## Short exercise
Transcribe the listing word for word. Give them as a JSON list of strings, one for each line, with blank lines left out.
__________________________________________________
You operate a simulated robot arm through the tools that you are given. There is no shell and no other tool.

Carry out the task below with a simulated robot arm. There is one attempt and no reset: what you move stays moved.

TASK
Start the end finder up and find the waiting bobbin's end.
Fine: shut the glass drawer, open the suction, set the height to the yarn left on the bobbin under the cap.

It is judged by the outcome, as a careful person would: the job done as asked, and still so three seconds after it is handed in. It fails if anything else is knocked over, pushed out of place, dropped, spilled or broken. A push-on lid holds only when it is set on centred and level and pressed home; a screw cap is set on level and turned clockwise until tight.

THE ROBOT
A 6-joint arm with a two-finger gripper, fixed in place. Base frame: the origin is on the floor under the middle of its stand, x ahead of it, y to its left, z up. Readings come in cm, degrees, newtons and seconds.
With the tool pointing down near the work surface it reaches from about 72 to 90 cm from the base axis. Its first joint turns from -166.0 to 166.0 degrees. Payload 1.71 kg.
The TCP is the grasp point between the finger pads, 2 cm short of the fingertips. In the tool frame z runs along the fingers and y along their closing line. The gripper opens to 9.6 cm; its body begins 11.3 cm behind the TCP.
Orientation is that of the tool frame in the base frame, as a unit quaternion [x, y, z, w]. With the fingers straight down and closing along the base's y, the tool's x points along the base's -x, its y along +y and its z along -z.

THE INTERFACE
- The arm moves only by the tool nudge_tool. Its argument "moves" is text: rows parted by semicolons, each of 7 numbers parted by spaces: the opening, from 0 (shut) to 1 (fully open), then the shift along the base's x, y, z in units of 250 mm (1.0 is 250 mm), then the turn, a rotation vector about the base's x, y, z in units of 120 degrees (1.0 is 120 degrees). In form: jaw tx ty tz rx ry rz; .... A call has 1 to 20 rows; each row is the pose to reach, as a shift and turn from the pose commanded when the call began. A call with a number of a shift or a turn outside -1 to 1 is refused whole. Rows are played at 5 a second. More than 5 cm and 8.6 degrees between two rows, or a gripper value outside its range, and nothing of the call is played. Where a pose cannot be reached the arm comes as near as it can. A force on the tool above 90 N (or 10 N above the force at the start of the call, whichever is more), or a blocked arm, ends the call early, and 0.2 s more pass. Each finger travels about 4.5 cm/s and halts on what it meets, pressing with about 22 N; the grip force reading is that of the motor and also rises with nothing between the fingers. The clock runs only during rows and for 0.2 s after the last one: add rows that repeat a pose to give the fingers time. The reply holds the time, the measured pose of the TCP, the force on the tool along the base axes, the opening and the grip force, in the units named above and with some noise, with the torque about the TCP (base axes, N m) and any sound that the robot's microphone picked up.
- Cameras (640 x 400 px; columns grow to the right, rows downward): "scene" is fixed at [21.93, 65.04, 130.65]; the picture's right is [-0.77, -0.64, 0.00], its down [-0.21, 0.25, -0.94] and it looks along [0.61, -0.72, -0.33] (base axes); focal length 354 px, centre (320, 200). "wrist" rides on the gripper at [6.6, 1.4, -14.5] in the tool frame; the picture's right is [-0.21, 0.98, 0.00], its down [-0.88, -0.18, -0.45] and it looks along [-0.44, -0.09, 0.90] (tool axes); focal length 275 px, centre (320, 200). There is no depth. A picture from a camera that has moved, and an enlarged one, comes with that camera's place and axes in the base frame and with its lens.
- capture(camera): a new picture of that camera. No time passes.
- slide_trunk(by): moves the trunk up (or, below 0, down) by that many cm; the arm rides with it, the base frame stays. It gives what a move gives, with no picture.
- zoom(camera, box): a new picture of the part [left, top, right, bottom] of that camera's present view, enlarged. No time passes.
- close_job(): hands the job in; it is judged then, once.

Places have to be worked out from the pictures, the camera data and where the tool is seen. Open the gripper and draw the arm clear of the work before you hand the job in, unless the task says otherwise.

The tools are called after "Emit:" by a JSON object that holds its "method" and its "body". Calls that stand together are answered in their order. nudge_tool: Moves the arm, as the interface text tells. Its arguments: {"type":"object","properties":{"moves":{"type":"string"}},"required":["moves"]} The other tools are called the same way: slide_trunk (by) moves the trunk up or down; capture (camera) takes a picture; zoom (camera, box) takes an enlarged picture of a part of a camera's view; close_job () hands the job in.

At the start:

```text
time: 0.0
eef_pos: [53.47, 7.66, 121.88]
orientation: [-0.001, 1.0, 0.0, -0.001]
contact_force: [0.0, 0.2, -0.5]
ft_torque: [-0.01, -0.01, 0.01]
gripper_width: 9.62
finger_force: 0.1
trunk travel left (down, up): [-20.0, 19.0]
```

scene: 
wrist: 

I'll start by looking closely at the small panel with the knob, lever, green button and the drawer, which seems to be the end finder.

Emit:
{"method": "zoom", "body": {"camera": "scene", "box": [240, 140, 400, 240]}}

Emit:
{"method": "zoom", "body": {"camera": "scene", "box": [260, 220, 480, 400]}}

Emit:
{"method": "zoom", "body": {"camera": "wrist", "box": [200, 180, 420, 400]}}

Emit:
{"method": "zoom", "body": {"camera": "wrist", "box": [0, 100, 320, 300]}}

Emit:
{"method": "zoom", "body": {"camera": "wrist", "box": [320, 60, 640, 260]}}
__________________________________________________
## The reply
[
  "You operate a simulated robot arm through the tools that you are given. There is no shell and no other tool.",
  "Carry out the task below with a simulated robot arm. There is one attempt and no reset: what you move stays moved.",
  "TASK",
  "Start the end finder up and find the waiting bobbin's end.",
  "Fine: shut the glass drawer, open the suction, set the height to the yarn left on the bobbin under the cap.",
  "It is judged by the outcome, as a careful person would: the job done as asked, and still so three seconds after it is handed in. It fails if anything else is knocked over, pushed out of place, dropped, spilled or broken. A push-on lid holds only when it is set on centred and level and pressed home; a screw cap is set on level and turned clockwise until tight.",
  "THE ROBOT",
  "A 6-joint arm with a two-finger gripper, fixed in place. Base frame: the origin is on the floor under the middle of its stand, x ahead of it, y to its left, z up. Readings come in cm, degrees, newtons and seconds.",
  "With the tool pointing down near the work surface it reaches from about 72 to 90 cm from the base axis. Its first joint turns from -166.0 to 166.0 degrees. Payload 1.71 kg.",
  "The TCP is the grasp point between the finger pads, 2 cm short of the fingertips. In the tool frame z runs along the fingers and y along their closing line. The gripper opens to 9.6 cm; its body begins 11.3 cm behind the TCP.",
  "Orientation is that of the tool frame in the base frame, as a unit quaternion [x, y, z, w]. With the fingers straight down and closing along the base's y, the tool's x points along the base's -x, its y along +y and its z along -z.",
  "THE INTERFACE",
  "- The arm moves only by the tool nudge_tool. Its argument \"moves\" is text: rows parted by semicolons, each of 7 numbers parted by spaces: the opening, from 0 (shut) to 1 (fully open), then the shift along the base's x, y, z in units of 250 mm (1.0 is 250 mm), then the turn, a rotation vector about the base's x, y, z in units of 120 degrees (1.0 is 120 degrees). In form: jaw tx ty tz rx ry rz; .... A call has 1 to 20 rows; each row is the pose to reach, as a shift and turn from the pose commanded when the call began. A call with a number of a shift or a turn outside -1 to 1 is refused whole. Rows are played at 5 a second. More than 5 cm and 8.6 degrees between two rows, or a gripper value outside its range, and nothing of the call is played. Where a pose cannot be reached the arm comes as near as it can. A force on the tool above 90 N (or 10 N above the force at the start of the call, whichever is more), or a blocked arm, ends the call early, and 0.2 s more pass. Each finger travels about 4.5 cm/s and halts on what it meets, pressing with about 22 N; the grip force reading is that of the motor and also rises with nothing between the fingers. The clock runs only during rows and for 0.2 s after the last one: add rows that repeat a pose to give the fingers time. The reply holds the time, the measured pose of the TCP, the force on the tool along the base axes, the opening and the grip force, in the units named above and with some noise, with the torque about the TCP (base axes, N m) and any sound that the robot's microphone picked up.",
  "- Cameras (640 x 400 px; columns grow to the right, rows downward): \"scene\" is fixed at [21.93, 65.04, 130.65]; the picture's right is [-0.77, -0.64, 0.00], its down [-0.21, 0.25, -0.94] and it looks along [0.61, -0.72, -0.33] (base axes); focal length 354 px, centre (320, 200). \"wrist\" rides on the gripper at [6.6, 1.4, -14.5] in the tool frame; the picture's right is [-0.21, 0.98, 0.00], its down [-0.88, -0.18, -0.45] and it looks along [-0.44, -0.09, 0.90] (tool axes); focal length 275 px, centre (320, 200). There is no depth. A picture from a camera that has moved, and an enlarged one, comes with that camera's place and axes in the base frame and with its lens.",
  "- capture(camera): a new picture of that camera. No time passes.",
  "- slide_trunk(by): moves the trunk up (or, below 0, down) by that many cm; the arm rides with it, the base frame stays. It gives what a move gives, with no picture.",
  "- zoom(camera, box): a new picture of the part [left, top, right, bottom] of that camera's present view, enlarged. No time passes.",
  "- close_job(): hands the job in; it is judged then, once.",
  "Places have to be worked out from the pictures, the camera data and where the tool is seen. Open the gripper and draw the arm clear of the work before you hand the job in, unless the task says otherwise.",
  "The tools are called after \"Emit:\" by a JSON object that holds its \"method\" and its \"body\". Calls that stand together are answered in their order. nudge_tool: Moves the arm, as the interface text tells. Its arguments: {\"type\":\"object\",\"properties\":{\"moves\":{\"type\":\"string\"}},\"required\":[\"moves\"]} The other tools are called the same way: slide_trunk (by) moves the trunk up or down; capture (camera) takes a picture; zoom (camera, box) takes an enlarged picture of a part of a camera's view; close_job () hands the job in.",
  "At the start:",
  "```text",
  "time: 0.0",
  "eef_pos: [53.47, 7.66, 121.88]",
  "orientation: [-0.001, 1.0, 0.0, -0.001]",
  "contact_force: [0.0, 0.2, -0.5]",
  "ft_torque: [-0.01, -0.01, 0.01]",
  "gripper_width: 9.62",
  "finger_force: 0.1",
  "trunk travel left (down, up): [-20.0, 19.0]",
  "```",
  "scene: ",
  "wrist: ",
  "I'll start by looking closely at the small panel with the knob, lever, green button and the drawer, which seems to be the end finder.",
  "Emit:",
  "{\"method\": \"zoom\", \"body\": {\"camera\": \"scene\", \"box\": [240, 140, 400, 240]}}",
  "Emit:",
  "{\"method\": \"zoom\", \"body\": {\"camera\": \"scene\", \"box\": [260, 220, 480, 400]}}",
  "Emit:",
  "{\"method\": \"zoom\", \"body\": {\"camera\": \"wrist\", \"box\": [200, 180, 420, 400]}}",
  "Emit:",
  "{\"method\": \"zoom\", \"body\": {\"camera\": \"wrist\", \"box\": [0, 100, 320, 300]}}",
  "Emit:",
  "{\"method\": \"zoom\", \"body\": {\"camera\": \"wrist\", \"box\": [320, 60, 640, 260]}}"
]